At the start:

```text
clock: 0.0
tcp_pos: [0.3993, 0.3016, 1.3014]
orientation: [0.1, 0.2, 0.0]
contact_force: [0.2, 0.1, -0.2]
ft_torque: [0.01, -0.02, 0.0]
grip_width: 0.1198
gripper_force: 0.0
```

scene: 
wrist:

□ □ □

| Description of the task |
Write down the full listing again, exactly.

| The response |
At the start:

```text
clock: 0.0
tcp_pos: [0.3993, 0.3016, 1.3014]
orientation: [0.1, 0.2, 0.0]
contact_force: [0.2, 0.1, -0.2]
ft_torque: [0.01, -0.02, 0.0]
grip_width: 0.1198
gripper_force: 0.0
```

scene: 
wrist:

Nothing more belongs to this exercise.